— Exercise inputs —
++++++++++++++++++++
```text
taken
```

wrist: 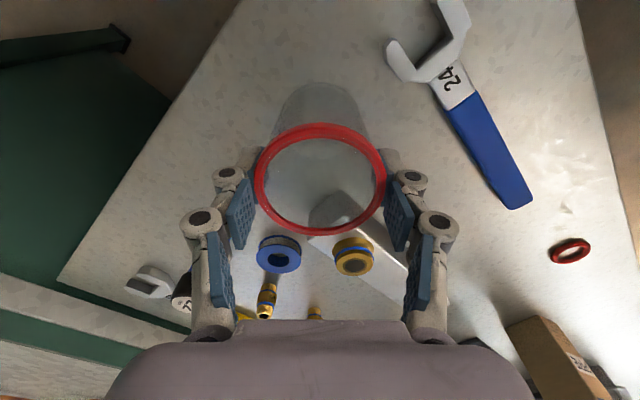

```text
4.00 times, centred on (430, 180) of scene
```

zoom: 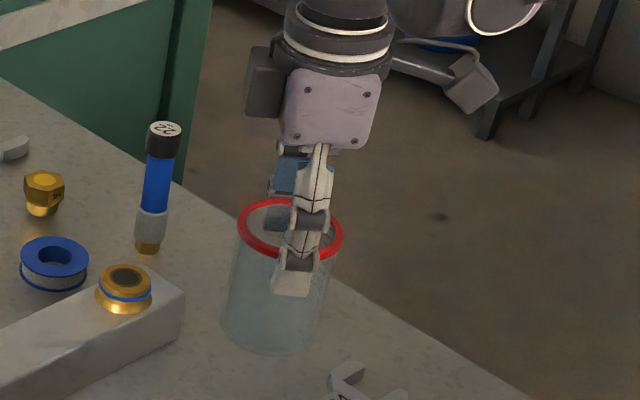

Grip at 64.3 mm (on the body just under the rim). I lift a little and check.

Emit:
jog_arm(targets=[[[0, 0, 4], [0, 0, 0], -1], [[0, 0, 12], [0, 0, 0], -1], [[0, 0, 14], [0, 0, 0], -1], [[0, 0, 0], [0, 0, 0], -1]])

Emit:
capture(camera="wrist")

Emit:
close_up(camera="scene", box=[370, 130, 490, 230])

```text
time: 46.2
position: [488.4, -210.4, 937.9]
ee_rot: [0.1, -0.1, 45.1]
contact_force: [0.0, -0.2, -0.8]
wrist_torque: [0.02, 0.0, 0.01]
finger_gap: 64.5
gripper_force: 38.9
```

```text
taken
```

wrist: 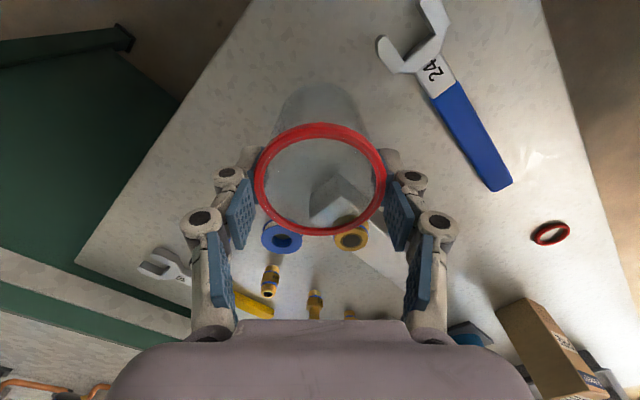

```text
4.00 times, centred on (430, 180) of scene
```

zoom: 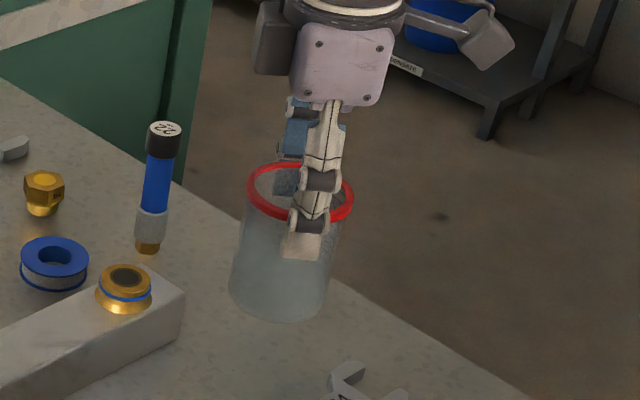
++++++++++++++++++++
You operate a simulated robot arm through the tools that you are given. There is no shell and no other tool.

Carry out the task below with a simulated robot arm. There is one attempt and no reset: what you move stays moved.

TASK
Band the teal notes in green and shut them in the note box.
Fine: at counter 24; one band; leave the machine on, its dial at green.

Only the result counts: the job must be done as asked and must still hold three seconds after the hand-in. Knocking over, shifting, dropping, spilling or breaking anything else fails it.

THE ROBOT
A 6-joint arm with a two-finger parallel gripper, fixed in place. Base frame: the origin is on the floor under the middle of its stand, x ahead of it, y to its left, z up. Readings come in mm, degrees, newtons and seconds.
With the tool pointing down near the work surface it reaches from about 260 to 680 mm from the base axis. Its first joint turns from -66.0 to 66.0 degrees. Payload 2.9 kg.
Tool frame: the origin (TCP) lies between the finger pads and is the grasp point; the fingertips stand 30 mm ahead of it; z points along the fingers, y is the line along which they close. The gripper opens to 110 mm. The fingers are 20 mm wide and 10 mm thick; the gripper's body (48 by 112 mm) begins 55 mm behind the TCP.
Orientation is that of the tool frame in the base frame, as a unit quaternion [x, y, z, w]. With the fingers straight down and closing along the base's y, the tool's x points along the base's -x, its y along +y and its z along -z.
++++++++++++++++++++
— What you should do —
Output exactly one stretch of the listing: from the line containing "Fine: at counter" through the line containing "Tool frame: the", both end lines included.

— Full solution —
Fine: at counter 24; one band; leave the machine on, its dial at green.

Only the result counts: the job must be done as asked and must still hold three seconds after the hand-in. Knocking over, shifting, dropping, spilling or breaking anything else fails it.

THE ROBOT
A 6-joint arm with a two-finger parallel gripper, fixed in place. Base frame: the origin is on the floor under the middle of its stand, x ahead of it, y to its left, z up. Readings come in mm, degrees, newtons and seconds.
With the tool pointing down near the work surface it reaches from about 260 to 680 mm from the base axis. Its first joint turns from -66.0 to 66.0 degrees. Payload 2.9 kg.
Tool frame: the origin (TCP) lies between the finger pads and is the grasp point; the fingertips stand 30 mm ahead of it; z points along the fingers, y is the line along which they close. The gripper opens to 110 mm. The fingers are 20 mm wide and 10 mm thick; the gripper's body (48 by 112 mm) begins 55 mm behind the TCP.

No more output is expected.